Seit dem Terrormassaker der Hamas vom 7. Oktober hat der Slogan "From the river to the sea – Palestine will be free" heftige politische Reaktionen und Emotionen ausgelöst. Handelt es sich um einen Aufruf zur Vernichtung Israels, um Verneinung des Existenzrechts des jüdischen Staates? Einen Aufruf, der nach dem 7. Oktober für zahllose Jüdinnen und Juden in Israel und in der Diaspora wie ein beständiger erneuter Mordaufruf klingt? Oder ist mit dem Slogan das Recht der Palästinenserinnen und Palästinenser auf ein Leben in Würde, Freiheit und Sicherheit gemeint, im Gazastreifen, dem besetzten Westjordanland und Ost-Jerusalem? Oder im gesamten ehemaligen britischen Mandatsgebiet Palästina? Kein Zweifel: Es geht an die Grundfeste des Nahostkonflikts.
- Zum Hintergrund: "Nahostkonflikt - Palästinenser und die Nakba"
Welches geografische Gebiet ist gemeint?
Der Jordan und das Mittelmeer markierten die östliche und westliche Grenze des Gebiets, das bis 1948 das britische Mandatsgebiet Palästina bildete. Die Vereinten Nationen teilten 1947 das Territorium auf, in einen jüdischen Staat und einen palästinensischen Staat. Die palästinensischen und arabischen Anführer lehnten damals den Teilungsplan ab, bestanden darauf, das gesamte Gebiet für sich zu beanspruchen, rückten mit Truppenverbänden vor. Nach der Staatsgründung Israels ein Jahr später, dem Unabhängigkeitskrieg und der Vertreibung und Flucht von rund 700.000 Palästinensern aus ihrer Heimat, kam es 1949 zum Waffenstillstandsabkommen.
Der Verlauf dieser territorialen Festlegung markiert bis heute die sogenannte "grüne Grenze", obgleich sie, wie Joseph Croitoru vor einem Monat in seinem detaillierten, sehr lesenswerten Artikel in der "Zeit" hervorhebt, "nach 1967 von allen offiziellen Landkarten des israelischen Staates" verschwand, "die bis dahin die Waffenstillstandslinie von 1949 und damit die temporäre Grenze zu Jordanien markiert hatte." Der Gazastreifen, das Westjordanland, Ost-Jerusalem und die Golanhöhen kamen nach dem Sechs Tage Krieg von 1967 unter israelische Kontrolle. 2005 rückten israelische Soldaten und Staatsbürger aus dem Gazastreifen ab. Das besetzte Westjordanland wurde, im Gegensatz zu Ost-Jerusalem und den Golanhöhen, nicht annektiert. Rechtsnationale israelische Kräfte hatten seit langem das gesamte Gebiet zwischen dem Jordan und dem Mittelmeer für Israel beansprucht.
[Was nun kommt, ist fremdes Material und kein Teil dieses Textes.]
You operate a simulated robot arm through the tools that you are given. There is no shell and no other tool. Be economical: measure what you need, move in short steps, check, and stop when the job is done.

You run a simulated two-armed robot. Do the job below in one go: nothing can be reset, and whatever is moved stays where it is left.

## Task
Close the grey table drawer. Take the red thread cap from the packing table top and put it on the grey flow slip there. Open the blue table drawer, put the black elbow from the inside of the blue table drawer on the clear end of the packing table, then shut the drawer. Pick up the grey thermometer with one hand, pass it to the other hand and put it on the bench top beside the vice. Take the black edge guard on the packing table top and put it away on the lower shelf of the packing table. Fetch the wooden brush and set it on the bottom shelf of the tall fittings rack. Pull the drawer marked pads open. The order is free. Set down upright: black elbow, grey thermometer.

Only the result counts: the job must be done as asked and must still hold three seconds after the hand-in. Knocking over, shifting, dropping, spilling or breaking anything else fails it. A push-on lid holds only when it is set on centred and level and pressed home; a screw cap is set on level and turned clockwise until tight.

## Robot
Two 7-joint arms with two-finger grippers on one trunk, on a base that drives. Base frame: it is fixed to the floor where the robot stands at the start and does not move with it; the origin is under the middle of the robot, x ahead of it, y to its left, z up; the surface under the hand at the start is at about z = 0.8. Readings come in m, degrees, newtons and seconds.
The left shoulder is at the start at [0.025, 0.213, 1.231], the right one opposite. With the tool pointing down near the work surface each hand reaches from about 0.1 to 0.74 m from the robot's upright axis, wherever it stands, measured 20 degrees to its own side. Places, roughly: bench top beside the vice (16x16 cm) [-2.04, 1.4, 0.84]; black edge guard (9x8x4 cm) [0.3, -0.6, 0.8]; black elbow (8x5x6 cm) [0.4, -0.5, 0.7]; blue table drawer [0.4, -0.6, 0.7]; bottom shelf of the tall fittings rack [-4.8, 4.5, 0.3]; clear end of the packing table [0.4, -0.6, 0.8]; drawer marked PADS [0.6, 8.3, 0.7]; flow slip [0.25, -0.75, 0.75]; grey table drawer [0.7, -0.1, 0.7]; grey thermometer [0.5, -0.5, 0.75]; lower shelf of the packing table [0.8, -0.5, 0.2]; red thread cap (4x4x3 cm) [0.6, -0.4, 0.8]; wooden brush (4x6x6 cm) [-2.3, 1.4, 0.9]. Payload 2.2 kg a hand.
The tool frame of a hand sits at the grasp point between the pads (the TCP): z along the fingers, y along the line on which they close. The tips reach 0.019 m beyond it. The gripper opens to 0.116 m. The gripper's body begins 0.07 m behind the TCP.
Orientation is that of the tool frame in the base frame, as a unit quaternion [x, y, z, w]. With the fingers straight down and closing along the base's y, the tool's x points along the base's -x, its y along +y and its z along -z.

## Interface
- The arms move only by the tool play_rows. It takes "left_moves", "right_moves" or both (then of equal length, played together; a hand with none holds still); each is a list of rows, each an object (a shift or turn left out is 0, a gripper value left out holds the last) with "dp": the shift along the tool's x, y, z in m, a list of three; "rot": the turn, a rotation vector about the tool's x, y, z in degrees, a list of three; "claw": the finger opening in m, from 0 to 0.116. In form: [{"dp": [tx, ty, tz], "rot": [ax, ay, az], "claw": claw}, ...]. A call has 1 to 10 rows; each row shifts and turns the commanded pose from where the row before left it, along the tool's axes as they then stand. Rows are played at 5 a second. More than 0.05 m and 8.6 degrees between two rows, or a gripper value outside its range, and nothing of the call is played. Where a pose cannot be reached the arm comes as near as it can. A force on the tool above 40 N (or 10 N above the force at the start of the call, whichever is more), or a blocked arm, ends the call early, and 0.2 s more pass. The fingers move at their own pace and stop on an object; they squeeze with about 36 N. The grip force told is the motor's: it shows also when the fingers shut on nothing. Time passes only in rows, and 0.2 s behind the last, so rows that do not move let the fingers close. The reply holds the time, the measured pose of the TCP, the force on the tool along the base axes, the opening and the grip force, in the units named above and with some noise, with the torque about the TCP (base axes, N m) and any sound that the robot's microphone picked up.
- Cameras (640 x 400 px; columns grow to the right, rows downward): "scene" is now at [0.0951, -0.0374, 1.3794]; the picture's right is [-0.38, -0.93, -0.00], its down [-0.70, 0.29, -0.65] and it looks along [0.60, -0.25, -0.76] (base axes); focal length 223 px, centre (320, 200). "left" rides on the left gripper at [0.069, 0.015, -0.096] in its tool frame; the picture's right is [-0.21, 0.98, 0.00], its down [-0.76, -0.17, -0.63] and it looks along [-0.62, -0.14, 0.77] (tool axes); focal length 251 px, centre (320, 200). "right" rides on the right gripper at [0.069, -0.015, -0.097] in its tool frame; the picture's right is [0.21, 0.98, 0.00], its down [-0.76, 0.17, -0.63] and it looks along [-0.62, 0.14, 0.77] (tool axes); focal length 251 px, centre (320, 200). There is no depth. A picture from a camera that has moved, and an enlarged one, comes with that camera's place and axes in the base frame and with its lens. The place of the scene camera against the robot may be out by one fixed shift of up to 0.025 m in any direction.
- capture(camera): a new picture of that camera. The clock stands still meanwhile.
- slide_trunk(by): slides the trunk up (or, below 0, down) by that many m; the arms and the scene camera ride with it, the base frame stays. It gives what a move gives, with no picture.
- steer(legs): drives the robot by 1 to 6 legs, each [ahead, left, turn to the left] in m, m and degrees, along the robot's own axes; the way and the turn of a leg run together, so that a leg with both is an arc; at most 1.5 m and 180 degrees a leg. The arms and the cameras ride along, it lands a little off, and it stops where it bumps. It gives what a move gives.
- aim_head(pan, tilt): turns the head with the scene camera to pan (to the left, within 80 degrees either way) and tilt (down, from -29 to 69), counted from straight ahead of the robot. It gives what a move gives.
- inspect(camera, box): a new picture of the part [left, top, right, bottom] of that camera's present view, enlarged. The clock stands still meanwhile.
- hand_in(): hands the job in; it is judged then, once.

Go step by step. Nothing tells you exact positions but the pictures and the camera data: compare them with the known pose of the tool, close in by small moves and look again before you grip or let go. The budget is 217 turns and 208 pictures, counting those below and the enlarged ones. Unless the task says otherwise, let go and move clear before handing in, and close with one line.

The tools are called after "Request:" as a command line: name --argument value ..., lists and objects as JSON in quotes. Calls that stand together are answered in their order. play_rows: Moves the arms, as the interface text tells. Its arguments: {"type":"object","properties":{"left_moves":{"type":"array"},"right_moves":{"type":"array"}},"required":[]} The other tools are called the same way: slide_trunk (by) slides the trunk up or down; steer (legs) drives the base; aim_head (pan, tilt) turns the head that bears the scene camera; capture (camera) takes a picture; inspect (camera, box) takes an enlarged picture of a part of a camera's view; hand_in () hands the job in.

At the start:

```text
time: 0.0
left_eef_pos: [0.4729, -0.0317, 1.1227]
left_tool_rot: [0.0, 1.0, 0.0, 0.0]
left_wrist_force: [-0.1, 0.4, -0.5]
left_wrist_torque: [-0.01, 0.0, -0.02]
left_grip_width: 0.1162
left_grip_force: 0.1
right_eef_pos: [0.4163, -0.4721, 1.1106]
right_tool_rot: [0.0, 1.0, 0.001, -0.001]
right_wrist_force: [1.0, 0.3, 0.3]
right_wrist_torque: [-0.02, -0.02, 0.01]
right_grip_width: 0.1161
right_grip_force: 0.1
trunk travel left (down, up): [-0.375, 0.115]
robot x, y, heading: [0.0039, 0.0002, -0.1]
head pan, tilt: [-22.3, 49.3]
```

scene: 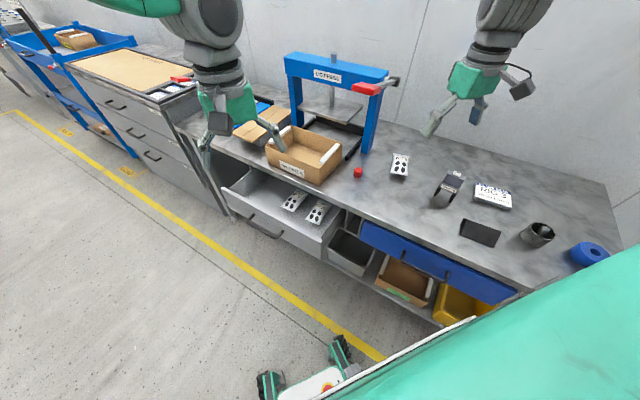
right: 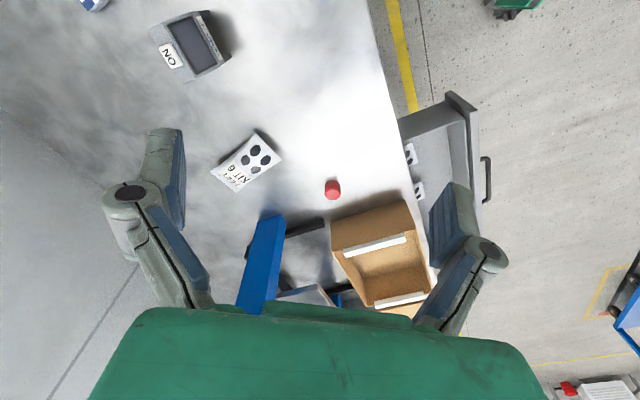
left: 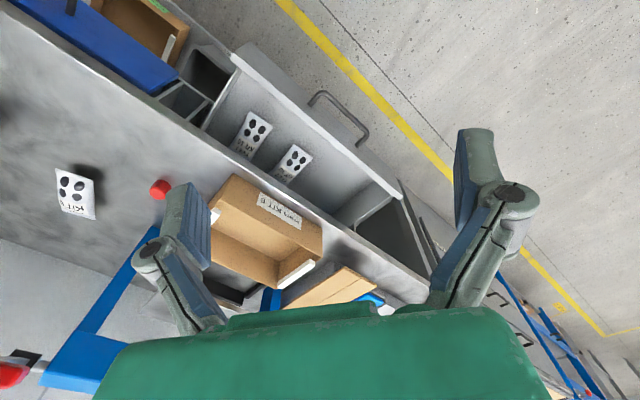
Die Likud-Gründungsakte 1977
Rund 30 Jahre nach Staatsgründung kam bei den Parlamentswahlen 1977 zum ersten Mal das rechtsnationale Lager an die politische Macht: Der Likud, der sich vier Jahre zuvor aus mehreren kleineren Gruppierungen sowie der vormaligen Herut-Partei von Menachem Begin zusammensetzte. In dem Parteiprogramm des Likud von 1977 wurde das "Recht des jüdischen Volkes auf das Land Israel" als ewig und unbestreitbar bezeichnet. Die Likud-Partei werde "Judäa und Samaria keiner ausländischen Verwaltung übergeben" – damit war das besetzte Westjordanland gemeint.
Und zudem wurde festgehalten: "Zwischen dem Meer und dem Jordan wird es nur israelische Souveränität geben." Dieser Passus blieb in den darauffolgenden Jahrzehnten fester Bestandteil der Programmatik des Likud und seiner Premierminister. Als im Dezember 2022 der langjährige Likud-Parteivorsitzende Benjamin Netanjahu zusammen mit zwei ultraorthodoxen und zwei rechtsextremen Parteien eine neue Regierung bildete, fand die Feststellung in den Koalitionsvertrag erneut Aufnahme: Zwischen dem Meer und dem Fluss werde es nur israelische Souveränität geben.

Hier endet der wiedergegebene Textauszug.